No diploma, no job... The Texas Education Commissioner wants all business to stop hiring high school dropouts.
Just to give you an idea about how many high school drop outs are in our area... In Amarillo, 240 kids dropped out in 2008. Down the street in Canyon, four of them dropped out.
43,000 Texas teens dropped out of high school in 2008, and you're paying for it. It's estimated that dropouts cost Texans $377 million every year in lost benefits to society.
Education Commissioner Robert Scott is hoping that if businesses band together and pledge not to hire dropouts, that cost will come down.
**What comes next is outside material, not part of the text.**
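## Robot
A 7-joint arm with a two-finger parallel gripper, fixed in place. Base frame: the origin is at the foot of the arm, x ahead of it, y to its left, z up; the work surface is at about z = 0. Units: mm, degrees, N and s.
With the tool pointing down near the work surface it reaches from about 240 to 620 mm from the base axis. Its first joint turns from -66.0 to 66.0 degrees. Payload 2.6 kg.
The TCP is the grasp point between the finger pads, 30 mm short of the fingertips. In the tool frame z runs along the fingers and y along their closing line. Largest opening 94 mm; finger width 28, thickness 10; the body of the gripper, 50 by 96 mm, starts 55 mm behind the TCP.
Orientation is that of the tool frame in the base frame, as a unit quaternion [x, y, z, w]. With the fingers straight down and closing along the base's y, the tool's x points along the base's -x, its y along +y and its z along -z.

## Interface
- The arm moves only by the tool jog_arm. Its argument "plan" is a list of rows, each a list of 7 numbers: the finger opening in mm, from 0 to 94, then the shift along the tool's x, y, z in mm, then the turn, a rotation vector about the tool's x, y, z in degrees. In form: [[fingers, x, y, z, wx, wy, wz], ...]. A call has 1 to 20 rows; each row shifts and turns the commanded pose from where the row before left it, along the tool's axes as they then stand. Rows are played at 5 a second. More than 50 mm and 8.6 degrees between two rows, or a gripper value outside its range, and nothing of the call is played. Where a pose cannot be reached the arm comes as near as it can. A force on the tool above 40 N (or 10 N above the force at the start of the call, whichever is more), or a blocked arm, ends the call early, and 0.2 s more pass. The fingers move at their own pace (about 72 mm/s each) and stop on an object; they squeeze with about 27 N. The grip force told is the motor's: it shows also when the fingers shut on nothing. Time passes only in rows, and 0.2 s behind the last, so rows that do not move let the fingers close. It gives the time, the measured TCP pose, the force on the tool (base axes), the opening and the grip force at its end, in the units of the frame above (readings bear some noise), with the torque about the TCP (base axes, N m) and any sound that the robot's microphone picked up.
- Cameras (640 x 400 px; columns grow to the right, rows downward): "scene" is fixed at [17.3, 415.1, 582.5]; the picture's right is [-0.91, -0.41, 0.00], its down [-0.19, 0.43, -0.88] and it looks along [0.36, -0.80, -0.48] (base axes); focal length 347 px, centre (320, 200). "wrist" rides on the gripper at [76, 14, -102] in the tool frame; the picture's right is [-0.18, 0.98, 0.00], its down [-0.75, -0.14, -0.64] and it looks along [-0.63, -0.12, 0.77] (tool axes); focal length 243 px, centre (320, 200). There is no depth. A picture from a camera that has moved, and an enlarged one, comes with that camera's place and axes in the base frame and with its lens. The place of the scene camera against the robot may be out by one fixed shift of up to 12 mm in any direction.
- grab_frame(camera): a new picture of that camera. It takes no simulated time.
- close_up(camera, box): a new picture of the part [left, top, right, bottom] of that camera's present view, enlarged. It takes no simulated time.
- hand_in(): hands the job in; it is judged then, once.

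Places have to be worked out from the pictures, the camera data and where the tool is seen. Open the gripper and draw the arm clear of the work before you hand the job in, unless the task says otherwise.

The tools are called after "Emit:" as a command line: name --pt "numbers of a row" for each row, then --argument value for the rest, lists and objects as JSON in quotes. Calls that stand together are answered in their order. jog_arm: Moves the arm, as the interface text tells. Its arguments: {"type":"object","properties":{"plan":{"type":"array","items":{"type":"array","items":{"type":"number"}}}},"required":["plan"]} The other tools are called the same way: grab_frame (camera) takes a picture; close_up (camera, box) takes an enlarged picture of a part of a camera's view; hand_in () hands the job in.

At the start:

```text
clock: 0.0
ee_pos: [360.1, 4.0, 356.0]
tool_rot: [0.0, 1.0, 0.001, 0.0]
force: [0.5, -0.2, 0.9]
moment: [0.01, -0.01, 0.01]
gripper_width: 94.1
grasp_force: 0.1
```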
His thinking is that if dropouts can't find a job, they'll be forced to go back to school and get their diplomas.
The Texas Association of Businesses, however, says they're encouraging businesses not to follow the requested ban. TAB President Bill Hammon says, "It's misguided and unfortunate.
Our call to employers is to hire these young folks where appropriate and then encourage them to continue and complete their education at the same time."
The TAB claims enforcing a hiring ban will not drive drop-outs back into the classroom. "If someone is not able to complete their high school diploma, it's most likely that they will be a dreg on society for the rest of their lives and not contribute to the net economy in the State of Texas."
Canyon ISD is taking steps to make sure their students will be able to contribute. Christy Bertolino says, "We are providing every tool and every avenue for a child to graduate.